The students would have a period of time were they had to work before they even got to learn the basic stances of the style. The masters had them cleaning the floors outside the homes or monasteries with brooms and doing work in the fields, in the case of Chinese masters they had them learn the religious aspects of their training prior to seeing a form or kick thrown and most of the students had to give up all their lives possessions and often leave the homes they grew up in to learn in places like Wu mountain or Shaolin monastery.


In Okinawa many of the students were selected by the instructors because they worked with them in the army or service of the emperor. The students still had to work hard in their jobs and most of the time for less than others would be getting for their service, but with the knowledge that they would be learning more and have a better job at the end.


Now we have students that come in and pay money and do little for the clubs they think they own because they pay the rent. The truth is that if they don’t do more than just show up…eventually they wont have anywhere to show up to! What I think we need to see more of is the instructors giving a basic class and set of skill development to the masses but selecting several students that prove they deserve more and giving them more. If a student goes out of their way to show they want the knowledge they are training for then they get more back.


I see to many clubs with three or four students killing themselves to advertise, run tournaments and work hard to develop a nice base of students for the instructor and others that do about as much as they would if they were at a gym! The funny thing is that if every senior did 1 hour of work every month then the majority of the seniors who are killing themselves right now could do so much more to bring in more students.


If a senior who is spending 6 hours a week doing things for an organization and gets 6 things done that week had help, and 1 of those items was taken off their plate, they could focus more on other things, or simply train. The other student has only spent 1 hour…the benefits are huge, especially if 4 people step up and take over basic things that have to be done.


My point is that if everyone pitched in one hour once a month, and the average dojo has 20 students, that’s 20 hours of work that the students are doing, in place of one senior doing 6 hours.
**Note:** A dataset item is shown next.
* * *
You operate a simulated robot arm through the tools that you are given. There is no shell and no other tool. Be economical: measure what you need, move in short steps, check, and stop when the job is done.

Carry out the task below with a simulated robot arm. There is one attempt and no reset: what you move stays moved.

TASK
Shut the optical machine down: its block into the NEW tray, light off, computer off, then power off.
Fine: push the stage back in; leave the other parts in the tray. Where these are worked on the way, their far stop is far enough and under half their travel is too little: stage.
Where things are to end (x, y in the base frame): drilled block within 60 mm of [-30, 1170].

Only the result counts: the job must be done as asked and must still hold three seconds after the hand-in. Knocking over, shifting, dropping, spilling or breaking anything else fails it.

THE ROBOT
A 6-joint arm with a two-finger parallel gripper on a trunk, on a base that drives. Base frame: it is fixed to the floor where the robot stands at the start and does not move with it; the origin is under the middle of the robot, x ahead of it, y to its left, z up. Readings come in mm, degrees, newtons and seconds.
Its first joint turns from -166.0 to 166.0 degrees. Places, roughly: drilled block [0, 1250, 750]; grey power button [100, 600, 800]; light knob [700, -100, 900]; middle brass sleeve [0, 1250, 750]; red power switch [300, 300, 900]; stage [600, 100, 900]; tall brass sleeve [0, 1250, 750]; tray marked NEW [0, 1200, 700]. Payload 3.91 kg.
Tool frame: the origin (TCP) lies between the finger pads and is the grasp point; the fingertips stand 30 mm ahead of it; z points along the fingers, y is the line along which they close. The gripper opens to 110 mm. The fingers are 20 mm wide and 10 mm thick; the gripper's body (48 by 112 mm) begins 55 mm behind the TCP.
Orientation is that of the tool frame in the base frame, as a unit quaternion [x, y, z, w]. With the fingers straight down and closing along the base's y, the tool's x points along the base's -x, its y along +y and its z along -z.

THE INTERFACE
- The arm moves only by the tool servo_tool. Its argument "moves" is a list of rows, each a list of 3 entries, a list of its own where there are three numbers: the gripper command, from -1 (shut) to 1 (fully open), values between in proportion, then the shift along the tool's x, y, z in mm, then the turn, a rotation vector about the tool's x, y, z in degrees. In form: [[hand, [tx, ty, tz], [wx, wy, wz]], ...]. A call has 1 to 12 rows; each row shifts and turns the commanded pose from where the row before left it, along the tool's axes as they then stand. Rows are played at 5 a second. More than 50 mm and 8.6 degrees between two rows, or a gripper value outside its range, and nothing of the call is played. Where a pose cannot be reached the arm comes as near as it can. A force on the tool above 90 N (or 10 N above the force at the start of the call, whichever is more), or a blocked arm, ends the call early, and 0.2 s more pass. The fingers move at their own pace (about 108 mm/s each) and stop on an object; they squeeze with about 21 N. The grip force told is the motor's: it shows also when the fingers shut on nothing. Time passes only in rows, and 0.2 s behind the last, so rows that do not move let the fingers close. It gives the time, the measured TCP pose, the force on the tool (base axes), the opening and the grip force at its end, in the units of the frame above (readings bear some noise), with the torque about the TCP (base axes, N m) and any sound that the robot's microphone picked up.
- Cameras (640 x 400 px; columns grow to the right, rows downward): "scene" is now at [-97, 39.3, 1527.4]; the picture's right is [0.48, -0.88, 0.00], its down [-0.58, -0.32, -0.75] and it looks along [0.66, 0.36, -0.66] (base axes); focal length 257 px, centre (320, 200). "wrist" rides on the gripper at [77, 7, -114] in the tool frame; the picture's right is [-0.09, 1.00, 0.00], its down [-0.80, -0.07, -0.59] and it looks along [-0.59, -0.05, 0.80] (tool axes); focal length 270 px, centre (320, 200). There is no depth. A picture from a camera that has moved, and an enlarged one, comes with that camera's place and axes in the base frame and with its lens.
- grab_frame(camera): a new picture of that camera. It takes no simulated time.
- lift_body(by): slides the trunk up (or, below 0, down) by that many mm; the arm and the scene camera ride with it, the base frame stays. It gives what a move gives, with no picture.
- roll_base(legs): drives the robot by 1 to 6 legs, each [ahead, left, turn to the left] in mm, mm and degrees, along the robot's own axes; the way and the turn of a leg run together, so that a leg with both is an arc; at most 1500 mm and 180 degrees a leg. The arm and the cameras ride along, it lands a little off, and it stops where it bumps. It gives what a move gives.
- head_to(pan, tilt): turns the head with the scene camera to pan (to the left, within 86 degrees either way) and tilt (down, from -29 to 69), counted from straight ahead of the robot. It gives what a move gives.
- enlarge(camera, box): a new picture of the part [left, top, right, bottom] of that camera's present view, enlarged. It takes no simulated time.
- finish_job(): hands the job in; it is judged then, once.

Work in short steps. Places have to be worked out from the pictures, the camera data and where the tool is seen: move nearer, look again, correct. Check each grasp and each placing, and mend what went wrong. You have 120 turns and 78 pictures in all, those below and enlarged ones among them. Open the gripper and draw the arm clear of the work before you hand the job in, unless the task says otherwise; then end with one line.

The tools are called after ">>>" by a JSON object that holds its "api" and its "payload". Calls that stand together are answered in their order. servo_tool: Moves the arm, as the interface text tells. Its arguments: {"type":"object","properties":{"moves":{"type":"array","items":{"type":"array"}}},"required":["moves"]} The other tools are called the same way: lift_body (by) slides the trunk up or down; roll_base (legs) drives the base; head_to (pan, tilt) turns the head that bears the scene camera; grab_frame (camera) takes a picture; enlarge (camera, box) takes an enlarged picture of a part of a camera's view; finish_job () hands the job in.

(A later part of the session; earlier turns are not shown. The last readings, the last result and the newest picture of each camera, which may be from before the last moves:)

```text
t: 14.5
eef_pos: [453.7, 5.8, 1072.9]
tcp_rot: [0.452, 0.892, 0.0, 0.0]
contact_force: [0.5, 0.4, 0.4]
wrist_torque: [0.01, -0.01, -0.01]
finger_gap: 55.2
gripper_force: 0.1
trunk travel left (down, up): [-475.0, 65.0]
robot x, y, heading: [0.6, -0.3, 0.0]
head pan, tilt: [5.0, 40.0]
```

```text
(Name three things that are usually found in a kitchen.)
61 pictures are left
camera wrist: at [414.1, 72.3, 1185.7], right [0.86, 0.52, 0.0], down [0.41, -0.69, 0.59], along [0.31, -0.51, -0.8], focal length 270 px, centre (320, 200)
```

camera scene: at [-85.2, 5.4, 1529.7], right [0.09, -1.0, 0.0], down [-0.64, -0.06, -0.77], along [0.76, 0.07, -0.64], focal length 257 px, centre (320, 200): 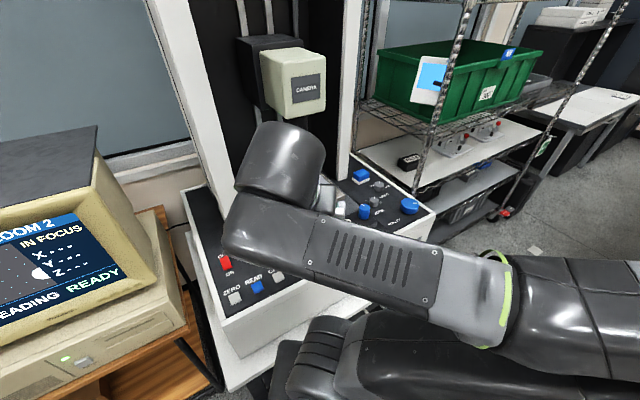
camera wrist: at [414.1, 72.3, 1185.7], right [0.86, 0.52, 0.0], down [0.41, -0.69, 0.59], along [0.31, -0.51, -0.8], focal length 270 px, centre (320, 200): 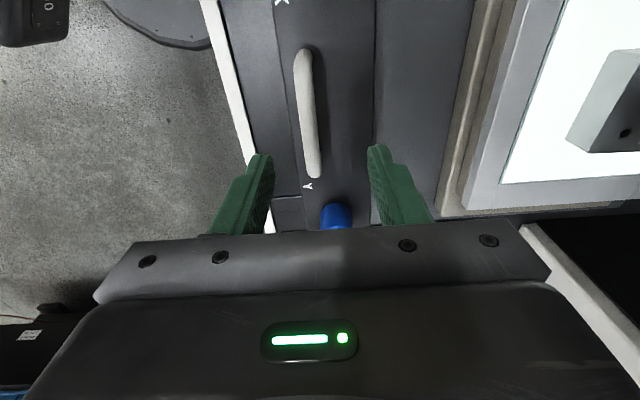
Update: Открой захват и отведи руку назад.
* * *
Think on it, we would be able to have clubs run like corporations and we would have massive clubs with great training, the instructors would all relax into just training and the value of the work we see would be immeasurable.


I believe that all students, paying full price or getting family discounts should give back. My tactic, seeing as I don’t have a club of my own, is to use my classes to stimulate giving. I don’t care if its giving back to the organization or giving back to the society we live in. If you train with me in a seminar, I am not getting paid for it! But I ask that you take the money you would be paying for my class and you donate it to a cause, take a hour of your own time and do some kind of work that will help others. I want you to remember that with out volunteers and hard work we would never get half the things done we want in this world.

So, steal my knowledge, but give back a bit!